### [Source material]

══════════════════════════════

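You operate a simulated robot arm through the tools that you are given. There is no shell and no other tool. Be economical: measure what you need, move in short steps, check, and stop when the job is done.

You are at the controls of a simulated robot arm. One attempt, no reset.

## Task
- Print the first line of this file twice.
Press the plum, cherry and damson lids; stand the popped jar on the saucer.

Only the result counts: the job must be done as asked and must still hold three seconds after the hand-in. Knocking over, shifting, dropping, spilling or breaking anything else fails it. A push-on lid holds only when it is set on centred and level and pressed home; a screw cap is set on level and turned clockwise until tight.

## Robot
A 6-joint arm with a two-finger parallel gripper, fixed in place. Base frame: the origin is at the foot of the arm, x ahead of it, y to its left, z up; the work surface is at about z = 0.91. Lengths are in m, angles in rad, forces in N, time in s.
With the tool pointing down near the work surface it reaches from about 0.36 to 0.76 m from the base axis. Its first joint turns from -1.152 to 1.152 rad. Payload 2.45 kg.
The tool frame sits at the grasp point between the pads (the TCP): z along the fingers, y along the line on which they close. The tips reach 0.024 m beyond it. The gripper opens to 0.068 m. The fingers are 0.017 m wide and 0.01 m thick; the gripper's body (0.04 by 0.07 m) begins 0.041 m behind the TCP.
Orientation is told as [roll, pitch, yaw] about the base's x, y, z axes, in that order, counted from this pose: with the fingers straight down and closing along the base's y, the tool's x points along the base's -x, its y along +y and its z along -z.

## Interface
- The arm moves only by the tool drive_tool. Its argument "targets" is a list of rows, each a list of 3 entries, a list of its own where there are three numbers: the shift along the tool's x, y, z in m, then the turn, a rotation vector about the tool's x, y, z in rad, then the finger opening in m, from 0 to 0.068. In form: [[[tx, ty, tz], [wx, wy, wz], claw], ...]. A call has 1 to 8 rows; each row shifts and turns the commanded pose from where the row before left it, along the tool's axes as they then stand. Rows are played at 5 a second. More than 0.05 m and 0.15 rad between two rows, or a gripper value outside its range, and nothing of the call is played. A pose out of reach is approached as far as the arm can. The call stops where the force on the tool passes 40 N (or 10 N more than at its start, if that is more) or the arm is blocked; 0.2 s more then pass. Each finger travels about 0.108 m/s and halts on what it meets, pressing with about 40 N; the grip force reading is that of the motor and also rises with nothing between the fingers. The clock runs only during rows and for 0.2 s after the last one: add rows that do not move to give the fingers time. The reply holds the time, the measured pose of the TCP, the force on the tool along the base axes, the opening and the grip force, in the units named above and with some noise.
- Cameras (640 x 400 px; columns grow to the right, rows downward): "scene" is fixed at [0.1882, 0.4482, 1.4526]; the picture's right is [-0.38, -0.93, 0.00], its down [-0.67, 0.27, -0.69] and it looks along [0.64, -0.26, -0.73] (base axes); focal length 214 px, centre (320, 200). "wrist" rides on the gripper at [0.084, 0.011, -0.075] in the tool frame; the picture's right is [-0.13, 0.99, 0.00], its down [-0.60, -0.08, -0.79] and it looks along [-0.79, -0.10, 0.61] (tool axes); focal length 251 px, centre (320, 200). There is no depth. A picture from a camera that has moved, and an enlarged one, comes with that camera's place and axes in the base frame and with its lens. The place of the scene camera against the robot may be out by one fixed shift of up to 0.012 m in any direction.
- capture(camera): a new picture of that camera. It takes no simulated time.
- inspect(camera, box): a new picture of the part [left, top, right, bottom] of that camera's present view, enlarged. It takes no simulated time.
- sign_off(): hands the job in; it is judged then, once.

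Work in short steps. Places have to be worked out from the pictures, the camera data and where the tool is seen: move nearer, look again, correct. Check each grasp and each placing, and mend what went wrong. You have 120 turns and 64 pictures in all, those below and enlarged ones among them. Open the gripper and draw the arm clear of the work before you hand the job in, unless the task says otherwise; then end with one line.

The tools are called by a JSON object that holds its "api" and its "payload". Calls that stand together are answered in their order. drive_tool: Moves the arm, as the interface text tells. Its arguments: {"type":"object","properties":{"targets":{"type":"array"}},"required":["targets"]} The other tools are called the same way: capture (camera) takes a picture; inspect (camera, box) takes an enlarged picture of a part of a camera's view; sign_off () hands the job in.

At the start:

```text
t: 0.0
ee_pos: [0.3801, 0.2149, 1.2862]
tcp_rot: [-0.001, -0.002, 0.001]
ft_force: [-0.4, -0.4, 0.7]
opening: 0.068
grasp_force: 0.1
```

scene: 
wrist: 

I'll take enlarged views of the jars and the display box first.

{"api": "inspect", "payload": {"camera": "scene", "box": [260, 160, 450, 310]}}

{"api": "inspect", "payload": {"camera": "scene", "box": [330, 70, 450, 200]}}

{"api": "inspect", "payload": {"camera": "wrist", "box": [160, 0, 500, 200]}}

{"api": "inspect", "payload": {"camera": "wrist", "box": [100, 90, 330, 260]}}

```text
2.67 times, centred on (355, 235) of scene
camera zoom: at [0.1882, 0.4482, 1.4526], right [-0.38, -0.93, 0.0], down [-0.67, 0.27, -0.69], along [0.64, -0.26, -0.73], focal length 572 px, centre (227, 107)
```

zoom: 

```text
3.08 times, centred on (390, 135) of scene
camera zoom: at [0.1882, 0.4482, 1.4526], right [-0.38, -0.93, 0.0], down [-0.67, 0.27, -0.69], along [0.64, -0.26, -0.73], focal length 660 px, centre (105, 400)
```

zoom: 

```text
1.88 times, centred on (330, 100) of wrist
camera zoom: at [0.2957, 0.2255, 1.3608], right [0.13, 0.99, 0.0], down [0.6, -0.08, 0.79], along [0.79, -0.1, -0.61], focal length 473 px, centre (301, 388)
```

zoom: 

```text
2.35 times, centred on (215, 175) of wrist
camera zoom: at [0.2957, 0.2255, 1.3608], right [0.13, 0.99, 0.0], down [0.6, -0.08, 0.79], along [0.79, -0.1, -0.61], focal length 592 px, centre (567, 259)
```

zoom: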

══════════════════════════════

### [Task instructions]
Retype the whole listing above exactly. Use JSON: a list with one string for each line that is not empty.

### [Task output]
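[
  "You operate a simulated robot arm through the tools that you are given. There is no shell and no other tool. Be economical: measure what you need, move in short steps, check, and stop when the job is done.",
  "You are at the controls of a simulated robot arm. One attempt, no reset.",
  "## Task",
  "- Print the first line of this file twice.",
  "Press the plum, cherry and damson lids; stand the popped jar on the saucer.",
  "Only the result counts: the job must be done as asked and must still hold three seconds after the hand-in. Knocking over, shifting, dropping, spilling or breaking anything else fails it. A push-on lid holds only when it is set on centred and level and pressed home; a screw cap is set on level and turned clockwise until tight.",
  "## Robot",
  "A 6-joint arm with a two-finger parallel gripper, fixed in place. Base frame: the origin is at the foot of the arm, x ahead of it, y to its left, z up; the work surface is at about z = 0.91. Lengths are in m, angles in rad, forces in N, time in s.",
  "With the tool pointing down near the work surface it reaches from about 0.36 to 0.76 m from the base axis. Its first joint turns from -1.152 to 1.152 rad. Payload 2.45 kg.",
  "The tool frame sits at the grasp point between the pads (the TCP): z along the fingers, y along the line on which they close. The tips reach 0.024 m beyond it. The gripper opens to 0.068 m. The fingers are 0.017 m wide and 0.01 m thick; the gripper's body (0.04 by 0.07 m) begins 0.041 m behind the TCP.",
  "Orientation is told as [roll, pitch, yaw] about the base's x, y, z axes, in that order, counted from this pose: with the fingers straight down and closing along the base's y, the tool's x points along the base's -x, its y along +y and its z along -z.",
  "## Interface",
  "- The arm moves only by the tool drive_tool. Its argument \"targets\" is a list of rows, each a list of 3 entries, a list of its own where there are three numbers: the shift along the tool's x, y, z in m, then the turn, a rotation vector about the tool's x, y, z in rad, then the finger opening in m, from 0 to 0.068. In form: [[[tx, ty, tz], [wx, wy, wz], claw], ...]. A call has 1 to 8 rows; each row shifts and turns the commanded pose from where the row before left it, along the tool's axes as they then stand. Rows are played at 5 a second. More than 0.05 m and 0.15 rad between two rows, or a gripper value outside its range, and nothing of the call is played. A pose out of reach is approached as far as the arm can. The call stops where the force on the tool passes 40 N (or 10 N more than at its start, if that is more) or the arm is blocked; 0.2 s more then pass. Each finger travels about 0.108 m/s and halts on what it meets, pressing with about 40 N; the grip force reading is that of the motor and also rises with nothing between the fingers. The clock runs only during rows and for 0.2 s after the last one: add rows that do not move to give the fingers time. The reply holds the time, the measured pose of the TCP, the force on the tool along the base axes, the opening and the grip force, in the units named above and with some noise.",
  "- Cameras (640 x 400 px; columns grow to the right, rows downward): \"scene\" is fixed at [0.1882, 0.4482, 1.4526]; the picture's right is [-0.38, -0.93, 0.00], its down [-0.67, 0.27, -0.69] and it looks along [0.64, -0.26, -0.73] (base axes); focal length 214 px, centre (320, 200). \"wrist\" rides on the gripper at [0.084, 0.011, -0.075] in the tool frame; the picture's right is [-0.13, 0.99, 0.00], its down [-0.60, -0.08, -0.79] and it looks along [-0.79, -0.10, 0.61] (tool axes); focal length 251 px, centre (320, 200). There is no depth. A picture from a camera that has moved, and an enlarged one, comes with that camera's place and axes in the base frame and with its lens. The place of the scene camera against the robot may be out by one fixed shift of up to 0.012 m in any direction.",
  "- capture(camera): a new picture of that camera. It takes no simulated time.",
  "- inspect(camera, box): a new picture of the part [left, top, right, bottom] of that camera's present view, enlarged. It takes no simulated time.",
  "- sign_off(): hands the job in; it is judged then, once.",
  "Work in short steps. Places have to be worked out from the pictures, the camera data and where the tool is seen: move nearer, look again, correct. Check each grasp and each placing, and mend what went wrong. You have 120 turns and 64 pictures in all, those below and enlarged ones among them. Open the gripper and draw the arm clear of the work before you hand the job in, unless the task says otherwise; then end with one line.",
  "The tools are called by a JSON object that holds its \"api\" and its \"payload\". Calls that stand together are answered in their order. drive_tool: Moves the arm, as the interface text tells. Its arguments: {\"type\":\"object\",\"properties\":{\"targets\":{\"type\":\"array\"}},\"required\":[\"targets\"]} The other tools are called the same way: capture (camera) takes a picture; inspect (camera, box) takes an enlarged picture of a part of a camera's view; sign_off () hands the job in.",
  "At the start:",
  "```text",
  "t: 0.0",
  "ee_pos: [0.3801, 0.2149, 1.2862]",
  "tcp_rot: [-0.001, -0.002, 0.001]",
  "ft_force: [-0.4, -0.4, 0.7]",
  "opening: 0.068",
  "grasp_force: 0.1",
  "```",
  "scene: ",
  "wrist: ",
  "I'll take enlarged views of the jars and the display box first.",
  "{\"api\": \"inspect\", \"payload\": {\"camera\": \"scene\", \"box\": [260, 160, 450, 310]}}",
  "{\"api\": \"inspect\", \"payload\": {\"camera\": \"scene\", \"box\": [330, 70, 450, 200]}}",
  "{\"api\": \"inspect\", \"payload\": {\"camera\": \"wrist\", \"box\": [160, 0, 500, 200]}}",
  "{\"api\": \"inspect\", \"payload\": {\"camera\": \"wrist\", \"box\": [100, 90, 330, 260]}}",
  "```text",
  "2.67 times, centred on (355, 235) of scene",
  "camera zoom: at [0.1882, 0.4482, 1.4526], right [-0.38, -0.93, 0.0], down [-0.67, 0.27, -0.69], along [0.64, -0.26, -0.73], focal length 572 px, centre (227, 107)",
  "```",
  "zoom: ",
  "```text",
  "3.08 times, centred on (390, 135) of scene",
  "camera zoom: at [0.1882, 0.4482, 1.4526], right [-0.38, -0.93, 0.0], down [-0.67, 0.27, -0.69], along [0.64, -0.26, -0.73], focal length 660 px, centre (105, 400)",
  "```",
  "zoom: ",
  "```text",
  "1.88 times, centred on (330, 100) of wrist",
  "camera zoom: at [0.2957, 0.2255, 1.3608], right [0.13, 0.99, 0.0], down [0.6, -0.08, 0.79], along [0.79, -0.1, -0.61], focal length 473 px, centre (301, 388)",
  "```",
  "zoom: ",
  "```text",
  "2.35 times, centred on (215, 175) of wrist",
  "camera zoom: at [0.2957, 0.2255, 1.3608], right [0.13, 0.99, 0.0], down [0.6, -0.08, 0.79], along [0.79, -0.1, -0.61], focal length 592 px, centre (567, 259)",
  "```",
  "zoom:"
]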